THE TASK:
Your answer continues the selected excerpt from its final sentence.

-- BEGIN SELECTED EXCERPT --

Sancho (1801–September 1809) was a British Thoroughbred racehorse and sire best known for winning the classic St Leger Stakes in 1804. In a racing career which lasted from May 1804 until October 1806 he won eight of his twelve competitive races. Originally trained in Yorkshire, he was undefeated in four races as a three-year-old in 1805, culminating with his victory in the St Leger at Doncaster Racecourse. In the following season he was transferred to race in the south of England where he won a series of lucrative match races against some of the leading horses of the day. His five-year-old season proved disappointing and expensive for his owner as he was injured and beaten in both of his races. Sancho was retired from racing and showed considerable promise as a sire of winners in a brief stud career.

Background[edit]

Sancho's owner Harry Mellish (right) fights a duel in 1807.

Sancho was a bay horse owned and bred Colonel Henry Mellish, a veteran of the Peninsular War, who engaged in duelling, prize-fighting and dog-fighting. His enthusiasm for racing of any kind was such that he once trained a pig to race and gambled on which of two raindrops would be the first to reach the bottom of a window-pane.[1] Sancho was trained by the former jockey Bartle Atkinson.[2]

Sancho's, sire Don Quixote was a chestnut son of Eclipse bred by Mr Taylor. Apart from Sancho, his most notable offspring was the successful breeding stallion Cervantes.[3] Sancho's dam, an unnamed mare by Highflyer, was a sister of the St Leger winner Cowslip and of the influential broodmares Maid of All Work and Rachel.[4]

At the time of Sancho's racing career, sweepstake races, in which a number of owners contributed a relatively small sum towards the prize money, were popular, but the most valuable events were match races with two runners. In these events, each of the owners put up half the prize, with the winner taking all. If a horse failed to appear for a race its owner usually had to pay a forfeit, typically amounting to half his original stake. Sancho, for instance, won 600 guineas for winning the St Leger in 1805,[5] but 3000 guineas for winning a match race in the following year.

-- END SELECTED EXCERPT --
-- BEGIN DATA EXCERPT --

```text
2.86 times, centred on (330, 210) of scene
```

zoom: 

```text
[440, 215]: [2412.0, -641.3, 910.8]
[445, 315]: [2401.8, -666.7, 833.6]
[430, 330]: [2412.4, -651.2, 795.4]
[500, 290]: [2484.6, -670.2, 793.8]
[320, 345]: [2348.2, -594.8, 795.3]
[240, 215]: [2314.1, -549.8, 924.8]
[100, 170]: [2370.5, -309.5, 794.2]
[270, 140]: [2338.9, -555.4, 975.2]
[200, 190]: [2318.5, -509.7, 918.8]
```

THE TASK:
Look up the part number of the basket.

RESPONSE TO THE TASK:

-- END DATA EXCERPT --

RESPONSE TO THE TASK:
Racing career[edit]

1804: three-year-old season[edit]

Sancho made his first appearance on 16 May 1804 at Middleham Racecourse where he defeated Lord Strathmore's unnamed roan colt (the 4/6 favourite) and two others in a two-mile sweepstakes.[6] Later on the same day he turned out again for a three-mile race in which he was matched against older horses at weight-for-age. On this occasion he started favourite and won from Lord Strathmore's four-year-old bay colt.[7] Two weeks later at York Racecourse Sancho was brought back in distance to contest a sweepstakes for three-year-old colts and fillies over one and a half miles. He was made the 3/1 second favourite in a field of eight runners and won from Mr Cradock's bay colt.[8]

Sancho did not compete again until 25 September, when he was one of eleven three-year-olds to contest the twenty-ninth running of the St Leger at Doncaster Racecourse. Mellish had gambled heavily on his horse, the 2/1 favourite, but was worried by the prevailing hot, dry weather, which left the course in a difficult and dangerous state ("hard as a granite road").[9] The conditions took their toll as three horses fell in the race and one jockey was seriously injured. Sancho took a decisive lead in the closing stages, and his rider Frank Buckle waved his whip to Mellish (conspicuous in a white satin vest) as a signal that he had the race won. At that moment, Mellish rushed from the stand to begin collecting his winnings without waiting to see Sancho cross the line in front of Sir Henry Tempest Vane's bay colt by Sir Peter.[9][10]

1805: four-year-old season[edit]

Sancho (foreground) defeats Hannibal in the 1,000 guinea match race at Brighton.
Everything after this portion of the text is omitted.